Looked at in this way, there is a lovely irony in the fact that the fruit of the tree of the knowledge of good and evil turns out to be nothing but the sort of facile “relationship” chatter in which Miss Holofcener’s own movies, including this one, ordinarily specialize. For Marianne is Albert’s ex-wife — as Eva soon realizes when the girl-talk between them takes the form of gossip about and animadversions upon Marianne’s ex-husband. Marianne, who doesn’t know that Eva is now dating him, is delighted at the sympathy of her new confidante, and Eva, instead of rejecting her confidences as even she knows she ought to do, eagerly laps them up. “I don’t have anybody to bitch to,” says the suspiciously friendless Marianne, a poet, to her new gal-pal.

“You can totally bitch to me,” replies Eva.
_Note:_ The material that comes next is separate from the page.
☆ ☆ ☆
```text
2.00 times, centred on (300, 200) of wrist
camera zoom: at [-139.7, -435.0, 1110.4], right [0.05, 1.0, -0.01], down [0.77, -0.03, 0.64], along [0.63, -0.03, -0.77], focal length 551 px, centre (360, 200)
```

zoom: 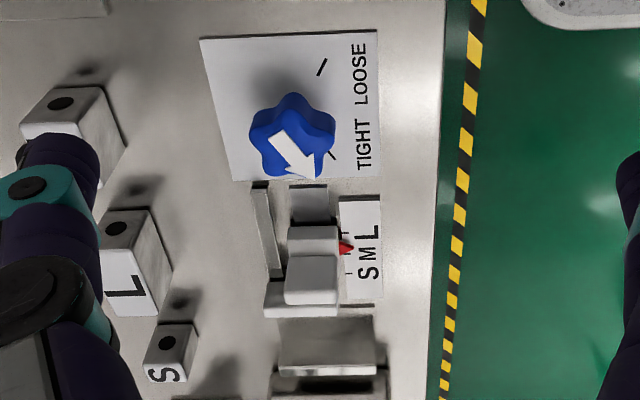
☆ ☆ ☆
For her the temptation of knowing the secrets of Albert’s marriage — little things which, though not scandalous, he would presumably not want her to know — promise her an advantage in the struggle for moral superiority that their relationship, like that of her own bickering best friends Sarah (Toni Collette) and Will (Ben Falcone), soon becomes. In fact, of course, it poisons that relationship. After a dinner at Sarah and Will’s, a puzzled Albert remarks that it is as if he had spent the evening with his ex-wife. It would have been a good opportunity for Eva to come clean and to recognize her own fault, but she cannot bring herself to do it. When Albert finds out about the intimacy between the two women, as he was bound to do eventually, their own is accordingly destroyed.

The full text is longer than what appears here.